**GIVEN TASK:** Copy the data exactly as it appears, and do not include any pictures.

**DATA SHOWN:**
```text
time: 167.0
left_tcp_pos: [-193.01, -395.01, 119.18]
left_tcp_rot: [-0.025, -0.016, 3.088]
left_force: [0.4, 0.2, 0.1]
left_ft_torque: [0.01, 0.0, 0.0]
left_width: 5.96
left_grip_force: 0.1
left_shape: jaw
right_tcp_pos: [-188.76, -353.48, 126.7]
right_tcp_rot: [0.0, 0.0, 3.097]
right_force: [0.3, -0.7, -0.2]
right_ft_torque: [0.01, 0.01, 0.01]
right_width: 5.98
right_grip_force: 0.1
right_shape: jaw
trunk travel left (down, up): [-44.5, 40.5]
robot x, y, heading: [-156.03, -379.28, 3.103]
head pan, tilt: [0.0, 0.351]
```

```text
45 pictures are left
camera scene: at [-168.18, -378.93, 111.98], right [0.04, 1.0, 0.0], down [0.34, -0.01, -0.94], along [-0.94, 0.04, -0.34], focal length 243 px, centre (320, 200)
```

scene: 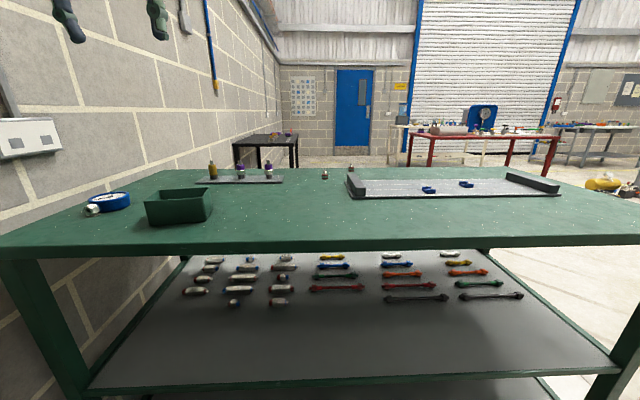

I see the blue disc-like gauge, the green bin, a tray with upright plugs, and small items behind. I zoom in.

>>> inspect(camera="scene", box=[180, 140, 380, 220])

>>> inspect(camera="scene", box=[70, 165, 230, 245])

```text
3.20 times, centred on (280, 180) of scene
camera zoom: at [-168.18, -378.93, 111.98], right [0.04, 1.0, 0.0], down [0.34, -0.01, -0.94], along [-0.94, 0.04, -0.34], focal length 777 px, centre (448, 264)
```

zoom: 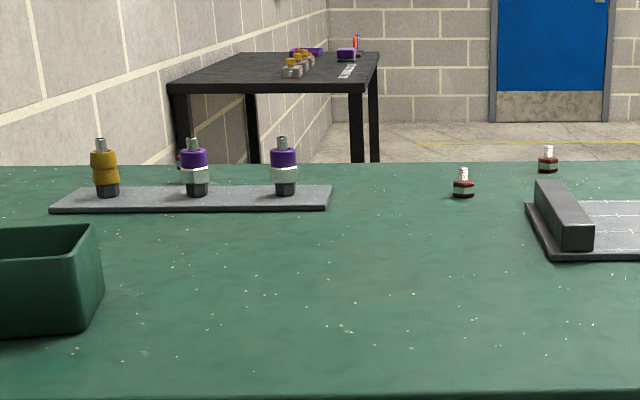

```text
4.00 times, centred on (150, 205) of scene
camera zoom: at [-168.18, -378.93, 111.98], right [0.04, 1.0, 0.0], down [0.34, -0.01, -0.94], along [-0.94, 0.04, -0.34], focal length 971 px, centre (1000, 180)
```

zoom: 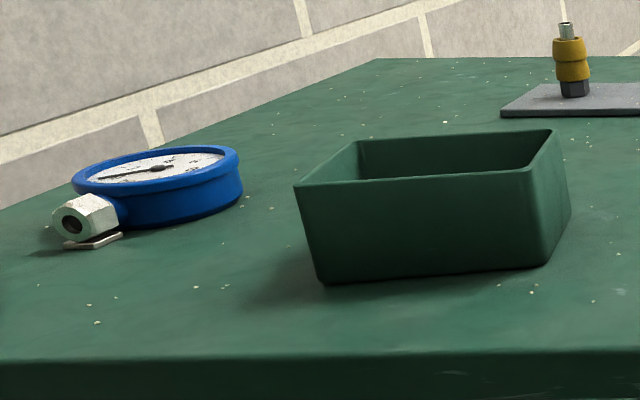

**WRITTEN REPLY:**
```text
time: 167.0
left_tcp_pos: [-193.01, -395.01, 119.18]
left_tcp_rot: [-0.025, -0.016, 3.088]
left_force: [0.4, 0.2, 0.1]
left_ft_torque: [0.01, 0.0, 0.0]
left_width: 5.96
left_grip_force: 0.1
left_shape: jaw
right_tcp_pos: [-188.76, -353.48, 126.7]
right_tcp_rot: [0.0, 0.0, 3.097]
right_force: [0.3, -0.7, -0.2]
right_ft_torque: [0.01, 0.01, 0.01]
right_width: 5.98
right_grip_force: 0.1
right_shape: jaw
trunk travel left (down, up): [-44.5, 40.5]
robot x, y, heading: [-156.03, -379.28, 3.103]
head pan, tilt: [0.0, 0.351]
```

```text
45 pictures are left
camera scene: at [-168.18, -378.93, 111.98], right [0.04, 1.0, 0.0], down [0.34, -0.01, -0.94], along [-0.94, 0.04, -0.34], focal length 243 px, centre (320, 200)
```

scene: 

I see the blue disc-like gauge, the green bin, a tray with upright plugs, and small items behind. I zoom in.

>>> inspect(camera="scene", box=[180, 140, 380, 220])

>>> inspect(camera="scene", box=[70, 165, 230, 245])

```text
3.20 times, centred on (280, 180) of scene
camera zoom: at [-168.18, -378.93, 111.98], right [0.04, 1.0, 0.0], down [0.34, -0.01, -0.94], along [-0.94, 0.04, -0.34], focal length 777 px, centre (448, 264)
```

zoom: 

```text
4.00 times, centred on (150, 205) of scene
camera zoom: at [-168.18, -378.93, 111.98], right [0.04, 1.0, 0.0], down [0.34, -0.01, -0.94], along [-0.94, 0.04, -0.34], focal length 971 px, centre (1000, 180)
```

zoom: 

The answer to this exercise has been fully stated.